Sen. Graham characterized the American administration’s dilemma when he said, “The people who are in charge were not elected. The people who were elected are in jail. The status quo is not acceptable.”
For the US administration, the problem goes deeper because American law prohibits providing aid to a regime that came to power by forcibly removing a democratically-elected government. Yet, there is bi-partisan agreement, as demonstrated by the McCain-Graham trip, that cutting-off the $1.5 billion in annual aid at this juncture would fuel instability, an argument the two minority senators have been pressing that is in-synch with the official position of the Obama administration.

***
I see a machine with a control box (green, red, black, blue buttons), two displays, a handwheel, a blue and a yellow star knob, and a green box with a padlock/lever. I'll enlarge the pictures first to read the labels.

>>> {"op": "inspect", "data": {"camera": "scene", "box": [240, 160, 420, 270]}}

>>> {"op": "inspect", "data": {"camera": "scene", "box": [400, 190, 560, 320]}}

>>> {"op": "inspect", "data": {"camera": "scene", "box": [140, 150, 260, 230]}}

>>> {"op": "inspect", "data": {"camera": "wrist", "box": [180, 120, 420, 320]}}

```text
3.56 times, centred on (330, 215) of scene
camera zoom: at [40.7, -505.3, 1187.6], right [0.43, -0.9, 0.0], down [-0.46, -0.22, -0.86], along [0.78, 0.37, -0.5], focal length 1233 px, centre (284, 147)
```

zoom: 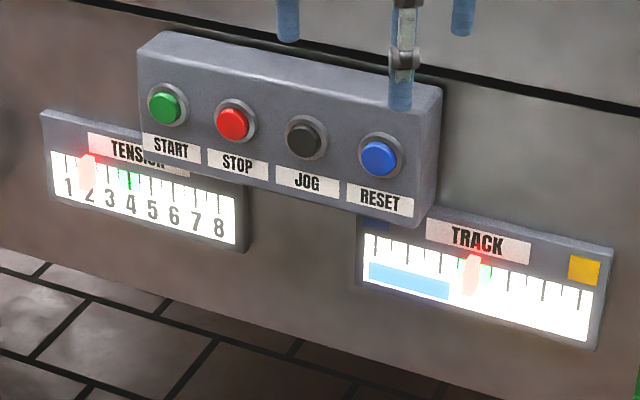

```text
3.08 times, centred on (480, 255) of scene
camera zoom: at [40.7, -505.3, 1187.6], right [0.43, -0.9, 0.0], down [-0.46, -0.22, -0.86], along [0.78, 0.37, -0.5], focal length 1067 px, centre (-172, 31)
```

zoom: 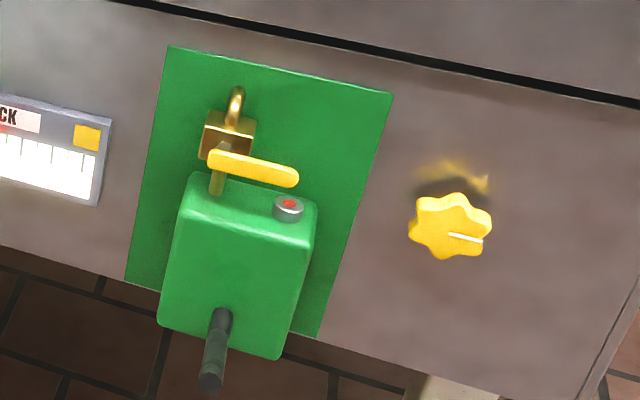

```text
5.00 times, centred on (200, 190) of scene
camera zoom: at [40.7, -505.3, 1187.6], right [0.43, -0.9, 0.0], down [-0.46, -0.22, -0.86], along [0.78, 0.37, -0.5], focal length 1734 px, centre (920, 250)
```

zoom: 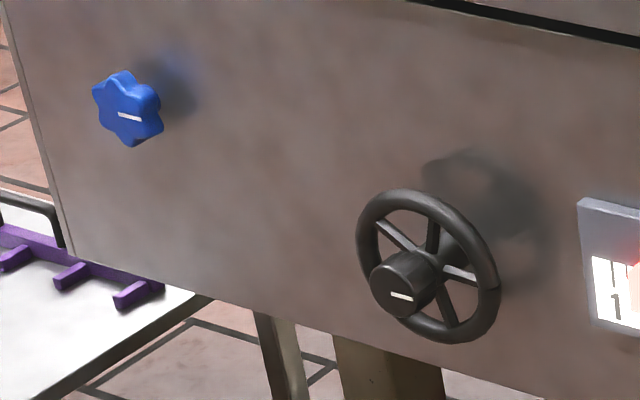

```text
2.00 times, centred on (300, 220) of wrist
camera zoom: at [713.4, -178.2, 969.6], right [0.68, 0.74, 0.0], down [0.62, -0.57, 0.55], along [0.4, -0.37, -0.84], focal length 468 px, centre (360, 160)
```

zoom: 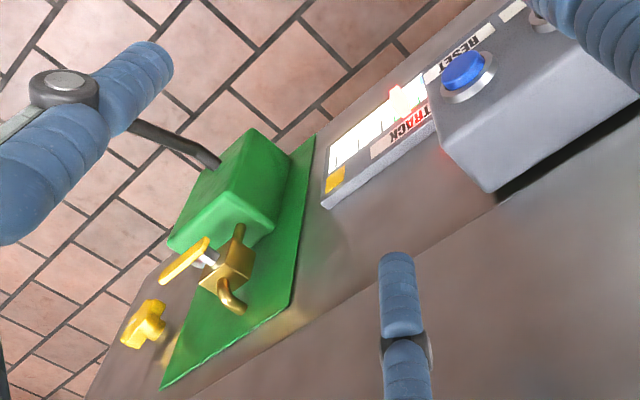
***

Prior to the senators’ arrival in Egypt, US Deputy Secretary of State William Burns met with the jailed head of the Muslim Brotherhood to try and convince him to “accept the reality” that Morsi will not be returned to office, but that plea was rejected outright.
"A national dialogue and conciliation are the only way to bring peace to this country," McCain said. "You cannot sit down at the negotiating table and still preach violence in the streets."
But McCain and Graham’s message was not well-received by those ousted from power, and their presence less-than-welcome, in part because Muslim Brotherhood leaders were not on the senators' itinerary for their visit to Egypt.
"We have no news of their visit,” Essam Al-Aryan, Vice Chairman of the Muslim Brotherhood’s Freedom and Justice Party said.
Others were more pointed in their comments. “(McCain and Graham) seemed like they were collaborating with the army, and I think the United States should now reconsider its policy regarding the Muslim Brotherhood,” Egyptian diplomat Mohammed Naguib said of the visit. “The two gentlemen from the US Senate should immediately pack their toothbrushes, maybe take a quick tour around the pyramids and the Sphinx, take a photo of a camel or two, maybe buy a couple of Nefertiti busts for Mrs. McCain and Mrs. Graham, and be on their merry way back to the United States,” he said.
"The Egyptian nation thanks them. They have shown Egyptians amazing insight, immense understanding, stupendous analysis and future vision never before seen or surpassed on the shores of the Nile since Julius Caesar visited. God bless, good bye; and above all, good riddance. Oh, and before I forget, don't come back!" Naguib inveighed.
Naguib wasn't the only one who was shocked by the senators' speeches, "I think (the Senator) was joking. It seemed like he was making a speech from Cairo to his supporters in the US," editor of the newspaper Alsharq Al Awsat Abdelsatar Heteita, told The Media Line.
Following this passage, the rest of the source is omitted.